What about traditional Four Thirds cameras? Are they here to stay?
"Oh yes - our Four Thirds system is very important to us. The purpose of the Micro Four Thirds platform is to expand our business by appealing to a different type of consumer with a different type of product. Four Thirds is not going to stop. You can expect to see new Four Thirds cameras from Olympus.

"In fact, we hope that the new breed of photographer I’ve just been talking about, who is buying into the Pen system, will look at Four Thirds cameras too. As they learn more about photography, and their skills increase, they may wish to take their interest further by investing in an E-series camera."

At the moment there are only two Micro Four Thirds lenses. Any plans for more?
"We have already announced plans for a 9-18mm wide-angle zoom and an 14-150mm superzoom – both very lightweight and compact. These will come to the market this year. We also have plenty of other designs in development too, thought obviously I can’t reveal too many details. It is possible to think of lenses that might appeal to enthusiast photographers who are interested in a Pen as a secondary camera – such as fast prime lenses. Why shouldn't we think about those designs for this type of photographer?"
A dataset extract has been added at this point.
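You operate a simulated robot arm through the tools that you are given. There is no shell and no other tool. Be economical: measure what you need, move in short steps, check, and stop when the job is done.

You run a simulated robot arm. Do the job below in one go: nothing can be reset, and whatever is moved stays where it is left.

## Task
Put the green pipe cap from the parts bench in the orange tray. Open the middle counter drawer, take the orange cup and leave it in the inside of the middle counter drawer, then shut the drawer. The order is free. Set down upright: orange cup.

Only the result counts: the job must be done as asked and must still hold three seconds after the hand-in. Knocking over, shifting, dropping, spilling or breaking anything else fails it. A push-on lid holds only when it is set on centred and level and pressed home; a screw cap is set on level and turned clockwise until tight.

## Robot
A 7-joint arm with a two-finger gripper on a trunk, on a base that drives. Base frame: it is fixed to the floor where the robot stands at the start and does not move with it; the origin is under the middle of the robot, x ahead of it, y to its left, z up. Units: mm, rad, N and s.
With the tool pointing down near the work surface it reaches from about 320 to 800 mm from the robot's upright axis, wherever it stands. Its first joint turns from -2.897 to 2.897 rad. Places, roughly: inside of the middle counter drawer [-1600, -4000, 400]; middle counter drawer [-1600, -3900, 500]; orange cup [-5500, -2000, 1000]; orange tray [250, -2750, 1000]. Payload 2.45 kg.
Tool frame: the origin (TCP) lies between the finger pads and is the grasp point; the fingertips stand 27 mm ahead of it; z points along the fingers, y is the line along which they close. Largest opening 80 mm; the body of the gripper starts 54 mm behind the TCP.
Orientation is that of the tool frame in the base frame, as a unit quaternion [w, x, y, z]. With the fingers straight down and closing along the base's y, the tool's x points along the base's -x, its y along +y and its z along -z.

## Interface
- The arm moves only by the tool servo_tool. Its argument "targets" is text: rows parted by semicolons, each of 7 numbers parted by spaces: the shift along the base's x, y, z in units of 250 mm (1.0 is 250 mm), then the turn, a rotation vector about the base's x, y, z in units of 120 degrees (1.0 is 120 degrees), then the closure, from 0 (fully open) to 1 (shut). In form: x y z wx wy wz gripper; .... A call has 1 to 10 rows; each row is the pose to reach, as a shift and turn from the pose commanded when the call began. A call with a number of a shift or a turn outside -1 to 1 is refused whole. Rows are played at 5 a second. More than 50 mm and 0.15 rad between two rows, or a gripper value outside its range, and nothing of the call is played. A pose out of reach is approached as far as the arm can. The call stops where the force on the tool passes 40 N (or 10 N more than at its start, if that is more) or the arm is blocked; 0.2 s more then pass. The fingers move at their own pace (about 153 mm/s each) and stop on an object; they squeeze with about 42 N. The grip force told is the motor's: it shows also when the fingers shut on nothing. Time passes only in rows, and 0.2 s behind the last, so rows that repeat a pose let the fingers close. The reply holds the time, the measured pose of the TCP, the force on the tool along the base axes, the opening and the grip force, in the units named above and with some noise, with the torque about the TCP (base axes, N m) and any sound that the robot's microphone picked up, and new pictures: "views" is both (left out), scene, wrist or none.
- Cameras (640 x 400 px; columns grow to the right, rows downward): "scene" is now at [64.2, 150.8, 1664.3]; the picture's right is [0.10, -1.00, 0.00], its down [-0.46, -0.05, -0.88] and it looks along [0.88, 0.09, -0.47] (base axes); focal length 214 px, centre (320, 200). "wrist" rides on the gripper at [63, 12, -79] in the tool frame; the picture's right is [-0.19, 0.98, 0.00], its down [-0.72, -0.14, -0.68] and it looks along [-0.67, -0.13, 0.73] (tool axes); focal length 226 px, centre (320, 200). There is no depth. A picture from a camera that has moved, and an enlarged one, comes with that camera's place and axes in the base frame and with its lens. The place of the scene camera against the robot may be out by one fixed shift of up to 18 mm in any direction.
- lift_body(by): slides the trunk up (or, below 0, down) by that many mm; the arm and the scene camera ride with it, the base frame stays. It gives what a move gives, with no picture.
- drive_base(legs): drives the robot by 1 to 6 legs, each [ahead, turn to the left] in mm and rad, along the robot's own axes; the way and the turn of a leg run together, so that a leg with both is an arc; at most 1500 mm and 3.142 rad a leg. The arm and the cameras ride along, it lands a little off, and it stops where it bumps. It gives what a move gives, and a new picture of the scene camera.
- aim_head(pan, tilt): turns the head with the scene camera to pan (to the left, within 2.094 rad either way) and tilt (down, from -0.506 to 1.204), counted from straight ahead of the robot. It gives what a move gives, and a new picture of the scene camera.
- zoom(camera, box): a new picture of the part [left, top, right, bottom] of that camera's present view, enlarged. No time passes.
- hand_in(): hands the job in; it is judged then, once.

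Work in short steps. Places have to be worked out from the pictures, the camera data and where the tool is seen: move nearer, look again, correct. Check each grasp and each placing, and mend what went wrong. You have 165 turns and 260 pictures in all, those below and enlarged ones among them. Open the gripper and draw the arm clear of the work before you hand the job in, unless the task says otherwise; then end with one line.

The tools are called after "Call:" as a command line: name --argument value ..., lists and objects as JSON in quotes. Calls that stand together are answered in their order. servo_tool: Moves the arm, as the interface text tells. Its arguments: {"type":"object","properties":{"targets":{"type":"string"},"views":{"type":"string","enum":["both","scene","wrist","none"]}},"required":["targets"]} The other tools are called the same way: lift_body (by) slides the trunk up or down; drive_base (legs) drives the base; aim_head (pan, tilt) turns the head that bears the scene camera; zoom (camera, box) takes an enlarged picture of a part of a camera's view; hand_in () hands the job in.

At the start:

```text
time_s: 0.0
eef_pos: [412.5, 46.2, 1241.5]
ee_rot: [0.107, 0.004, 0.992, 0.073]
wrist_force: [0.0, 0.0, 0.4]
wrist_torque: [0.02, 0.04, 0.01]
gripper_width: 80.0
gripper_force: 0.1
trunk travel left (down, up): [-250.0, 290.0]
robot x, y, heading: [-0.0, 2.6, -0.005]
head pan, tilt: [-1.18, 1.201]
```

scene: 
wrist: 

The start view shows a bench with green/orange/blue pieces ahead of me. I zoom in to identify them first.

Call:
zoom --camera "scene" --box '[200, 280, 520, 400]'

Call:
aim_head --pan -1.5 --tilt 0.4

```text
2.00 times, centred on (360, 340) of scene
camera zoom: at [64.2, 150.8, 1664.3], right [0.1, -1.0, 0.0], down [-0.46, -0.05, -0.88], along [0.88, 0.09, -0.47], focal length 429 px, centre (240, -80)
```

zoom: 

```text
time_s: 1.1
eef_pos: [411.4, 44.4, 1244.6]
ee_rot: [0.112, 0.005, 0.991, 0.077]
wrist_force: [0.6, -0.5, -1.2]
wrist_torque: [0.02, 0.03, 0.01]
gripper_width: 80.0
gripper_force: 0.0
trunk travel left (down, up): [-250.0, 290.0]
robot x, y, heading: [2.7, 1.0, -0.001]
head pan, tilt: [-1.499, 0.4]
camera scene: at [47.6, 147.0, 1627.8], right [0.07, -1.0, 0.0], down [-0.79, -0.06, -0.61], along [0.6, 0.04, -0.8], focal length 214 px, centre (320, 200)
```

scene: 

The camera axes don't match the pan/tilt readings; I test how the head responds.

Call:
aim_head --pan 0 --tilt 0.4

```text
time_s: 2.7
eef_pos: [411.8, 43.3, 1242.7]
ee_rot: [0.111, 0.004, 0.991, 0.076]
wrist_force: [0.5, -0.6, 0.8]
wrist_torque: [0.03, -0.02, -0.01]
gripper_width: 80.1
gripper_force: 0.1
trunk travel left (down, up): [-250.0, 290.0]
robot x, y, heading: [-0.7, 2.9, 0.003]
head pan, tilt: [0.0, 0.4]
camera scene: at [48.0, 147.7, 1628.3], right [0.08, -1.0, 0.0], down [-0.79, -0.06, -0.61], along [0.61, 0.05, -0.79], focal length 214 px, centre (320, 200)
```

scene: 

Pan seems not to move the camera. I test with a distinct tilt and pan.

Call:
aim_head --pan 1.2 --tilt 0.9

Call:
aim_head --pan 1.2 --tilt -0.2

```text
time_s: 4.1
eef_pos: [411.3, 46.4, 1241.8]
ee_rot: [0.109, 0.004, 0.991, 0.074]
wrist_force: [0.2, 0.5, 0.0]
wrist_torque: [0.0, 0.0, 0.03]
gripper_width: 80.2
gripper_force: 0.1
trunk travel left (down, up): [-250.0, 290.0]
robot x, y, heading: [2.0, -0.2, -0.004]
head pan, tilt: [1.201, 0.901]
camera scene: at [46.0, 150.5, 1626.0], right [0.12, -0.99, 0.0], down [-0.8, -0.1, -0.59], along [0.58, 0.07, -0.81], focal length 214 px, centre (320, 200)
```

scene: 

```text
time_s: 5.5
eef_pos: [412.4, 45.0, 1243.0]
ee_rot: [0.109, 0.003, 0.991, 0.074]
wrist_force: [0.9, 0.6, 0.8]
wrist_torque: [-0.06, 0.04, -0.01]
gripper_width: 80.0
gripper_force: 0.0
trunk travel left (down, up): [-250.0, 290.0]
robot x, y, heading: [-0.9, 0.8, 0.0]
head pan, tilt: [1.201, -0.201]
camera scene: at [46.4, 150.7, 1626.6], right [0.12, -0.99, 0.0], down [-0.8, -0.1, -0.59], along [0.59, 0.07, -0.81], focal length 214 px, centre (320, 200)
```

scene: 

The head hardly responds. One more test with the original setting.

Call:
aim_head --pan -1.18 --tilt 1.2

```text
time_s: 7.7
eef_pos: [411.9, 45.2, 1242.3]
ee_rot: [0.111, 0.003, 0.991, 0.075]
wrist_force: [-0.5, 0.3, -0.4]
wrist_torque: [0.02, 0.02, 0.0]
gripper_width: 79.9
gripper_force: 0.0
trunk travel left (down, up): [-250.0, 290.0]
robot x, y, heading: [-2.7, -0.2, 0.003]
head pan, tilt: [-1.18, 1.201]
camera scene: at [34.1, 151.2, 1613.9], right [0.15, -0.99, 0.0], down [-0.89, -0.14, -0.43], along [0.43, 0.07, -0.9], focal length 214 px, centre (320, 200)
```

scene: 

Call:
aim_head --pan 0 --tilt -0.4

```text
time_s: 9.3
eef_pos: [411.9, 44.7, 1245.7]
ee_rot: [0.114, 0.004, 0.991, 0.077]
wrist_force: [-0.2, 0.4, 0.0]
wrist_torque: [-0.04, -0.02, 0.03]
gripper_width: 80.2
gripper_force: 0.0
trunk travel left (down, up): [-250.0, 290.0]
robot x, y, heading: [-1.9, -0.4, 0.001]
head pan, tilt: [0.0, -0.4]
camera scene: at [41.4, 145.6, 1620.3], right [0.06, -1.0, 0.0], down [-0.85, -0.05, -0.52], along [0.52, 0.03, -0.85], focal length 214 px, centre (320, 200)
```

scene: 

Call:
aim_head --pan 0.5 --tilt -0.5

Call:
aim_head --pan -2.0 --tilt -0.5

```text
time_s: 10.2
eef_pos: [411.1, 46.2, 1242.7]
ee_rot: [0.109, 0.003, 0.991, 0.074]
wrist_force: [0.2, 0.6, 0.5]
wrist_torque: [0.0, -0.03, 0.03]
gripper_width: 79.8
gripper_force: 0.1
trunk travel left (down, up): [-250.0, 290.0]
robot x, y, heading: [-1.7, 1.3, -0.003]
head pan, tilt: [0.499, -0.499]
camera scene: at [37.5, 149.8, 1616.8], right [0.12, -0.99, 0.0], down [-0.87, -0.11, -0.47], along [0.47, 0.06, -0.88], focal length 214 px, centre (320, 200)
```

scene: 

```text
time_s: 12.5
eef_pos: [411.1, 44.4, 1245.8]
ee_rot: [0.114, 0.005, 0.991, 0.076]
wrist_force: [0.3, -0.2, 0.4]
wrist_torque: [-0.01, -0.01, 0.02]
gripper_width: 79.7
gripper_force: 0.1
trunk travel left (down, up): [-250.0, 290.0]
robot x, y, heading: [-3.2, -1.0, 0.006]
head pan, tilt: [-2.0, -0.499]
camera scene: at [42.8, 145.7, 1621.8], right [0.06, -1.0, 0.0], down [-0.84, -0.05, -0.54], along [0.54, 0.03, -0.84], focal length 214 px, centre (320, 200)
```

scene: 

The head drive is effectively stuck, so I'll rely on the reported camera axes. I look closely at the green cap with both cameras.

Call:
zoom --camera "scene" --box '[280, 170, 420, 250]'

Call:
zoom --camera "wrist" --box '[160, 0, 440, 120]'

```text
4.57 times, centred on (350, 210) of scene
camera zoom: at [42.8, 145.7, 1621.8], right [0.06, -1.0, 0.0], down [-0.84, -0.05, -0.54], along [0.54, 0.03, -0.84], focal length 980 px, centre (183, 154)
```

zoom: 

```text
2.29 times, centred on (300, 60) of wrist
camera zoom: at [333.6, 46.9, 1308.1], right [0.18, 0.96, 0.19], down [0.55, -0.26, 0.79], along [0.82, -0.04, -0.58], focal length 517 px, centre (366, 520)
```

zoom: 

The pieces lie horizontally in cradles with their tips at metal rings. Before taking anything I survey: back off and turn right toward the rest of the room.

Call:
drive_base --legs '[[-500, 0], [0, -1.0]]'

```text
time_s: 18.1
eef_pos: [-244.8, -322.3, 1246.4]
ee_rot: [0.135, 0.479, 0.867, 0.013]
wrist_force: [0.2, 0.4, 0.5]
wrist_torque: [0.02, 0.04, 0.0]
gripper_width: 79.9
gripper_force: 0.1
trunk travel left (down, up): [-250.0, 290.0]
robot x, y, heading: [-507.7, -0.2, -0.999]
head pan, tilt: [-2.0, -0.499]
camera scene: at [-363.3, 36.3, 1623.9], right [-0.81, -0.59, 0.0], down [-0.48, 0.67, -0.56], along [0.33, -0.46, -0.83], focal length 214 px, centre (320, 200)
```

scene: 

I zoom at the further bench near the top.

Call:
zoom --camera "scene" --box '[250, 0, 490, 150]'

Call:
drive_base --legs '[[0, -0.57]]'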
It wouldn’t be right not to talk about HD video. This is a hugely popular feature in DSLRs now.
"Yes. Consumers want a camera that can do both still photography and video equally well. Actually the large sensors in DSLRs have given people the ability to be far more creative than they could be with their camcorders. They can shoot with different lenses, and use really shallow depth-of-field for creative effects. You can even use older OM-series lenses with an adaptor, optics like an 85mm f/2.
"And I think the way that people are using video is changing too: with camcorders people might have shot hours of footage on a trip away, in clips that were several minutes long. I think people these days take shorter clips – seconds long, rather than minutes – to complement their still images. This approach works well when camera owners playback slideshows of their holidays and family experiences on TVs and computer screens. The way we view photography has changed along with the way we shoot it."

Will we see video on the Four Thirds Cameras too?
"I guess so – from a technical point of view, why not? The mirror can swing out of the way and allow video capture. I’m sure this will come in an E-system camera."

Camera manufacturers seem to have their own thing: Canon chase high pixel counts, Nikon are known for high ISO performance. What direction are Olympus moving in?
"I think Olympus have always been a very innovative company. We pioneered things like dust reduction and Live View and we are always considering new technologies that make the picture-taking experience easier from the consumer. These might not always be very high tech, but they make the product easier and more enjoyable to use.

"In the E-PL1, for instance, Live Guide allows you to preview advanced photographic effects in Live View. Art Filters are hugely popular too, and you can even use these in video mode now. New in the E-P2 is the iEnhance scene mode, which analyses a scene for the main subject – a person against a landscape background, for instance – and enhances colour and contrast in only this part. Independent research has shown that when you see an image with part of it colour enhanced, rather than the whole of it, you react to in a stronger way. It’s all about memory, and how our brains work."

Thanks for taking the time to talk to ePHOTOzine. The best of luck with your cameras.